** BEGIN SOURCE EXCERPT **

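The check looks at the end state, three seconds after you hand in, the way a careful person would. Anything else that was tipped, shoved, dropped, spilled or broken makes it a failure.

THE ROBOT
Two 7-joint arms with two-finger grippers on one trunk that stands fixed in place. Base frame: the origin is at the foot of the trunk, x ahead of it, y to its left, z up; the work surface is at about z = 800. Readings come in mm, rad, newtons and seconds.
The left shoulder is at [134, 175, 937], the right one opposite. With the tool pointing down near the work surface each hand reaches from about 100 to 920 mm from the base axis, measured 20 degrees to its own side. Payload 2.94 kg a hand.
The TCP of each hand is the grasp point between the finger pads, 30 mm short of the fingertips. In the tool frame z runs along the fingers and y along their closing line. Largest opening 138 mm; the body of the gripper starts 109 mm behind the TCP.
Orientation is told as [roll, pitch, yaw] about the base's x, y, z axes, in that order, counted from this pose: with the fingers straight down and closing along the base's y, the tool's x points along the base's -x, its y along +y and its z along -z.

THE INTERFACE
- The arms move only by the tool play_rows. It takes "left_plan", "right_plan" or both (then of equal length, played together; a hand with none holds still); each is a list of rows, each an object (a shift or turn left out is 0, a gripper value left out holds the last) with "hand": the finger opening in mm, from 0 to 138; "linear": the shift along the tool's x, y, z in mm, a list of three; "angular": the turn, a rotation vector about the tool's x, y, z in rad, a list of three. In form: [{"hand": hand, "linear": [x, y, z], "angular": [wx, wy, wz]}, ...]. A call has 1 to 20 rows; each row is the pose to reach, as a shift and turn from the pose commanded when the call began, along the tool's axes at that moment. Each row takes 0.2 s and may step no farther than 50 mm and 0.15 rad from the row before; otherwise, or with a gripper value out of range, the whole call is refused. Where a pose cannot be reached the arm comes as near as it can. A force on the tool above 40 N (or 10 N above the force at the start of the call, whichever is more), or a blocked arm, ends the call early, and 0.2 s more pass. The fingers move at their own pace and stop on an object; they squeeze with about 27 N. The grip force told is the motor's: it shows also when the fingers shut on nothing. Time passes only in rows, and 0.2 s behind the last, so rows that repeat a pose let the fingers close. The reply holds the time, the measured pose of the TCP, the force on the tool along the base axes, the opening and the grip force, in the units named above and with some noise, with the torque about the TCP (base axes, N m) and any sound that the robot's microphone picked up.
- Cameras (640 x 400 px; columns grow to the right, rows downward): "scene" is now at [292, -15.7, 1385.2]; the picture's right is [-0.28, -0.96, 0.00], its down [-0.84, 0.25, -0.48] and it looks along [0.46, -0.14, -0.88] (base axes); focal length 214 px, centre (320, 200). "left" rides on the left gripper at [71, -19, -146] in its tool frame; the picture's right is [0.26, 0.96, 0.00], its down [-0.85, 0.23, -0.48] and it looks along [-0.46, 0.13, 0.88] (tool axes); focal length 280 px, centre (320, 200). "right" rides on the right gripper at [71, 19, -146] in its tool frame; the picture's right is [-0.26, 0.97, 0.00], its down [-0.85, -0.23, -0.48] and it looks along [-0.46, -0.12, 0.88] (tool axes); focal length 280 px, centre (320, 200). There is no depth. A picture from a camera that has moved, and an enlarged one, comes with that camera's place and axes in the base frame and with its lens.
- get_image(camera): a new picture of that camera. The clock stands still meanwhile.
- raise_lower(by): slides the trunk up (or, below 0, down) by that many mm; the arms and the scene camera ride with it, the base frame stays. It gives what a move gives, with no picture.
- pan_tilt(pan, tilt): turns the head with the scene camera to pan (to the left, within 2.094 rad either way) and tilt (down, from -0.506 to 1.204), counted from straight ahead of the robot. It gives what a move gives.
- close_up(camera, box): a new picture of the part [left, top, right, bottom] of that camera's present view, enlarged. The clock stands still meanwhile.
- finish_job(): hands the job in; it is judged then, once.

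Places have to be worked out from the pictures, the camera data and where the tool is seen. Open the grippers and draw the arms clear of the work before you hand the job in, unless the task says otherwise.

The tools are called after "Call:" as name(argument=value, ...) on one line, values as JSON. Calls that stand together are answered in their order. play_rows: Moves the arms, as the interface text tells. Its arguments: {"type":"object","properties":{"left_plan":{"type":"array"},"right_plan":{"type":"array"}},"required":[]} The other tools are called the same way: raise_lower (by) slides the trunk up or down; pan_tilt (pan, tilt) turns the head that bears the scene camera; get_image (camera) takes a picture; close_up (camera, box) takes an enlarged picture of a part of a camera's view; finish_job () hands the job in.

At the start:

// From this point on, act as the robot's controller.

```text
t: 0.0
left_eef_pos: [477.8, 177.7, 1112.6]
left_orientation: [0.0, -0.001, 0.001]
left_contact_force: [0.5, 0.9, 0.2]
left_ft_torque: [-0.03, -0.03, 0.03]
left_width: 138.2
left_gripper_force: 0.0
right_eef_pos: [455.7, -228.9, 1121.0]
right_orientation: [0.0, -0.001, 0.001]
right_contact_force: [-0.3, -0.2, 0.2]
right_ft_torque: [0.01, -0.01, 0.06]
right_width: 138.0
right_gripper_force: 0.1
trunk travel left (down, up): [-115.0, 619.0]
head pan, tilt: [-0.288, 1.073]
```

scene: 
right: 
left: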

** END SOURCE EXCERPT **

### EXERCISE AIM
Give the material above again, word for word. Write them as strings in a JSON array, leaving out blank lines.

### EXERCISE ANSWER
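[
  "The check looks at the end state, three seconds after you hand in, the way a careful person would. Anything else that was tipped, shoved, dropped, spilled or broken makes it a failure.",
  "THE ROBOT",
  "Two 7-joint arms with two-finger grippers on one trunk that stands fixed in place. Base frame: the origin is at the foot of the trunk, x ahead of it, y to its left, z up; the work surface is at about z = 800. Readings come in mm, rad, newtons and seconds.",
  "The left shoulder is at [134, 175, 937], the right one opposite. With the tool pointing down near the work surface each hand reaches from about 100 to 920 mm from the base axis, measured 20 degrees to its own side. Payload 2.94 kg a hand.",
  "The TCP of each hand is the grasp point between the finger pads, 30 mm short of the fingertips. In the tool frame z runs along the fingers and y along their closing line. Largest opening 138 mm; the body of the gripper starts 109 mm behind the TCP.",
  "Orientation is told as [roll, pitch, yaw] about the base's x, y, z axes, in that order, counted from this pose: with the fingers straight down and closing along the base's y, the tool's x points along the base's -x, its y along +y and its z along -z.",
  "THE INTERFACE",
  "- The arms move only by the tool play_rows. It takes \"left_plan\", \"right_plan\" or both (then of equal length, played together; a hand with none holds still); each is a list of rows, each an object (a shift or turn left out is 0, a gripper value left out holds the last) with \"hand\": the finger opening in mm, from 0 to 138; \"linear\": the shift along the tool's x, y, z in mm, a list of three; \"angular\": the turn, a rotation vector about the tool's x, y, z in rad, a list of three. In form: [{\"hand\": hand, \"linear\": [x, y, z], \"angular\": [wx, wy, wz]}, ...]. A call has 1 to 20 rows; each row is the pose to reach, as a shift and turn from the pose commanded when the call began, along the tool's axes at that moment. Each row takes 0.2 s and may step no farther than 50 mm and 0.15 rad from the row before; otherwise, or with a gripper value out of range, the whole call is refused. Where a pose cannot be reached the arm comes as near as it can. A force on the tool above 40 N (or 10 N above the force at the start of the call, whichever is more), or a blocked arm, ends the call early, and 0.2 s more pass. The fingers move at their own pace and stop on an object; they squeeze with about 27 N. The grip force told is the motor's: it shows also when the fingers shut on nothing. Time passes only in rows, and 0.2 s behind the last, so rows that repeat a pose let the fingers close. The reply holds the time, the measured pose of the TCP, the force on the tool along the base axes, the opening and the grip force, in the units named above and with some noise, with the torque about the TCP (base axes, N m) and any sound that the robot's microphone picked up.",
  "- Cameras (640 x 400 px; columns grow to the right, rows downward): \"scene\" is now at [292, -15.7, 1385.2]; the picture's right is [-0.28, -0.96, 0.00], its down [-0.84, 0.25, -0.48] and it looks along [0.46, -0.14, -0.88] (base axes); focal length 214 px, centre (320, 200). \"left\" rides on the left gripper at [71, -19, -146] in its tool frame; the picture's right is [0.26, 0.96, 0.00], its down [-0.85, 0.23, -0.48] and it looks along [-0.46, 0.13, 0.88] (tool axes); focal length 280 px, centre (320, 200). \"right\" rides on the right gripper at [71, 19, -146] in its tool frame; the picture's right is [-0.26, 0.97, 0.00], its down [-0.85, -0.23, -0.48] and it looks along [-0.46, -0.12, 0.88] (tool axes); focal length 280 px, centre (320, 200). There is no depth. A picture from a camera that has moved, and an enlarged one, comes with that camera's place and axes in the base frame and with its lens.",
  "- get_image(camera): a new picture of that camera. The clock stands still meanwhile.",
  "- raise_lower(by): slides the trunk up (or, below 0, down) by that many mm; the arms and the scene camera ride with it, the base frame stays. It gives what a move gives, with no picture.",
  "- pan_tilt(pan, tilt): turns the head with the scene camera to pan (to the left, within 2.094 rad either way) and tilt (down, from -0.506 to 1.204), counted from straight ahead of the robot. It gives what a move gives.",
  "- close_up(camera, box): a new picture of the part [left, top, right, bottom] of that camera's present view, enlarged. The clock stands still meanwhile.",
  "- finish_job(): hands the job in; it is judged then, once.",
  "Places have to be worked out from the pictures, the camera data and where the tool is seen. Open the grippers and draw the arms clear of the work before you hand the job in, unless the task says otherwise.",
  "The tools are called after \"Call:\" as name(argument=value, ...) on one line, values as JSON. Calls that stand together are answered in their order. play_rows: Moves the arms, as the interface text tells. Its arguments: {\"type\":\"object\",\"properties\":{\"left_plan\":{\"type\":\"array\"},\"right_plan\":{\"type\":\"array\"}},\"required\":[]} The other tools are called the same way: raise_lower (by) slides the trunk up or down; pan_tilt (pan, tilt) turns the head that bears the scene camera; get_image (camera) takes a picture; close_up (camera, box) takes an enlarged picture of a part of a camera's view; finish_job () hands the job in.",
  "At the start:",
  "// From this point on, act as the robot's controller.",
  "```text",
  "t: 0.0",
  "left_eef_pos: [477.8, 177.7, 1112.6]",
  "left_orientation: [0.0, -0.001, 0.001]",
  "left_contact_force: [0.5, 0.9, 0.2]",
  "left_ft_torque: [-0.03, -0.03, 0.03]",
  "left_width: 138.2",
  "left_gripper_force: 0.0",
  "right_eef_pos: [455.7, -228.9, 1121.0]",
  "right_orientation: [0.0, -0.001, 0.001]",
  "right_contact_force: [-0.3, -0.2, 0.2]",
  "right_ft_torque: [0.01, -0.01, 0.06]",
  "right_width: 138.0",
  "right_gripper_force: 0.1",
  "trunk travel left (down, up): [-115.0, 619.0]",
  "head pan, tilt: [-0.288, 1.073]",
  "```",
  "scene: ",
  "right: ",
  "left:"
]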